Exercise directions: Return the listing below exactly, with the pictures dropped. The answer is a JSON array that holds each line as a string and skips blank lines.

□ □ □ □ □

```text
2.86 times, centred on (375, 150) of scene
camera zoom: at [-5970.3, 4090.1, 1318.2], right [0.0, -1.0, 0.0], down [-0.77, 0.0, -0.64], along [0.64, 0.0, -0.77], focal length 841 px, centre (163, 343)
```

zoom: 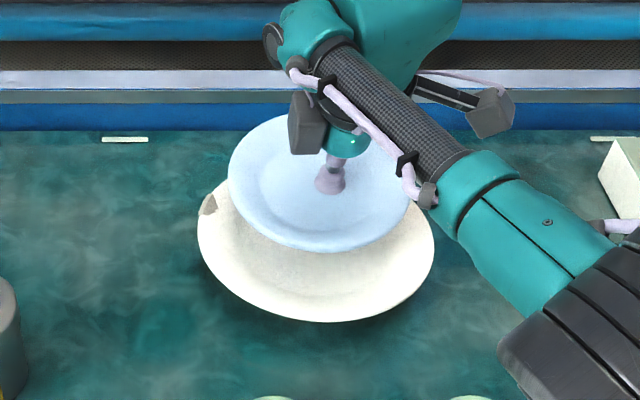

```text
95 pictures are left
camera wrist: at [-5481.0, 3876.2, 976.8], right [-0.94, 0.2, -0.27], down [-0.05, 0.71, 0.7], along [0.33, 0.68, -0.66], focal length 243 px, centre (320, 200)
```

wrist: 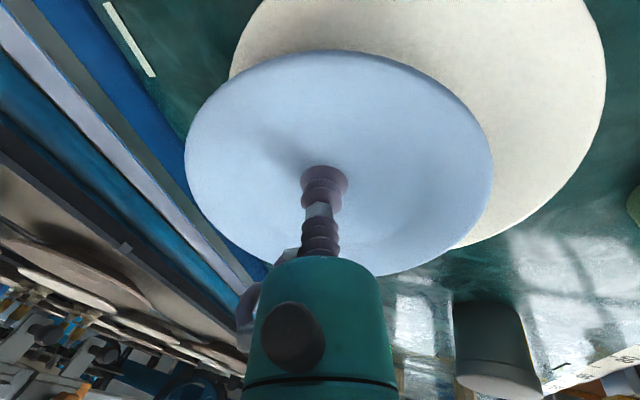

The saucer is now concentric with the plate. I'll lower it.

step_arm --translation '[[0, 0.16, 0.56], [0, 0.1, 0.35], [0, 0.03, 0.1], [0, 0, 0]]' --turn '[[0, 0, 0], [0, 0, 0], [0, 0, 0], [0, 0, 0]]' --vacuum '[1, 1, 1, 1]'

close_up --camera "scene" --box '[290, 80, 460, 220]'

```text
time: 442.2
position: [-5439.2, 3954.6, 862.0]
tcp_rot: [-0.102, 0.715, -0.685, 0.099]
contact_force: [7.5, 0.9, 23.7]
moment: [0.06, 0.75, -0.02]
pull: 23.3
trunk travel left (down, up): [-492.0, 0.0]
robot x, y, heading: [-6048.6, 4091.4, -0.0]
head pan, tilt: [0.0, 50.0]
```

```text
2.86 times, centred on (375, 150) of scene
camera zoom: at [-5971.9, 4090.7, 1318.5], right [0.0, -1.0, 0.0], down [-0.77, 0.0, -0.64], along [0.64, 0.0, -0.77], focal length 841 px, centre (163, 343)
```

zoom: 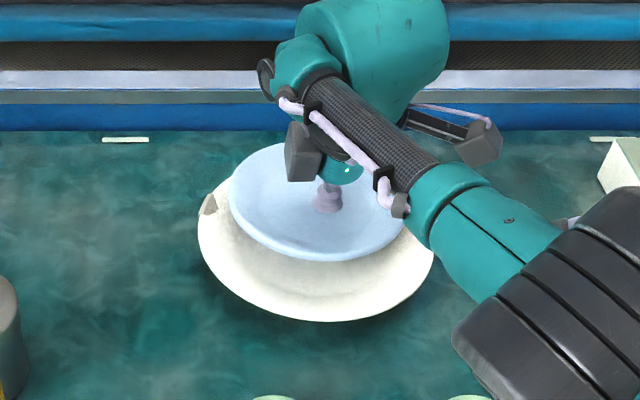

□ □ □ □ □

Full answer:
[
  "```text",
  "2.86 times, centred on (375, 150) of scene",
  "camera zoom: at [-5970.3, 4090.1, 1318.2], right [0.0, -1.0, 0.0], down [-0.77, 0.0, -0.64], along [0.64, 0.0, -0.77], focal length 841 px, centre (163, 343)",
  "```",
  "zoom: ",
  "```text",
  "95 pictures are left",
  "camera wrist: at [-5481.0, 3876.2, 976.8], right [-0.94, 0.2, -0.27], down [-0.05, 0.71, 0.7], along [0.33, 0.68, -0.66], focal length 243 px, centre (320, 200)",
  "```",
  "wrist: ",
  "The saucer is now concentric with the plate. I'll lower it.",
  "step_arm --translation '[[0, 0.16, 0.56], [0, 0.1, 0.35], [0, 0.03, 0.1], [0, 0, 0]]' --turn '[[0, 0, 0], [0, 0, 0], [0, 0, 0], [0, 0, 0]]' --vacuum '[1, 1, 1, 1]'",
  "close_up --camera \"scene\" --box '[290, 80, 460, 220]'",
  "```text",
  "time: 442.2",
  "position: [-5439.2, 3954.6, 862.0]",
  "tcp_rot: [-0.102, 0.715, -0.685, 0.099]",
  "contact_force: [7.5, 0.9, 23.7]",
  "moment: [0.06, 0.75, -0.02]",
  "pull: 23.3",
  "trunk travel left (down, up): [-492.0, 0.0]",
  "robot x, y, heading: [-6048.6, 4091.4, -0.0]",
  "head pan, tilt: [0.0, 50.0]",
  "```",
  "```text",
  "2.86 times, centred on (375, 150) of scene",
  "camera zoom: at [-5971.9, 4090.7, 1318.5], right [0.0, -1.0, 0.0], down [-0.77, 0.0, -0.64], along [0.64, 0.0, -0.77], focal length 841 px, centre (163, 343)",
  "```",
  "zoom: "
]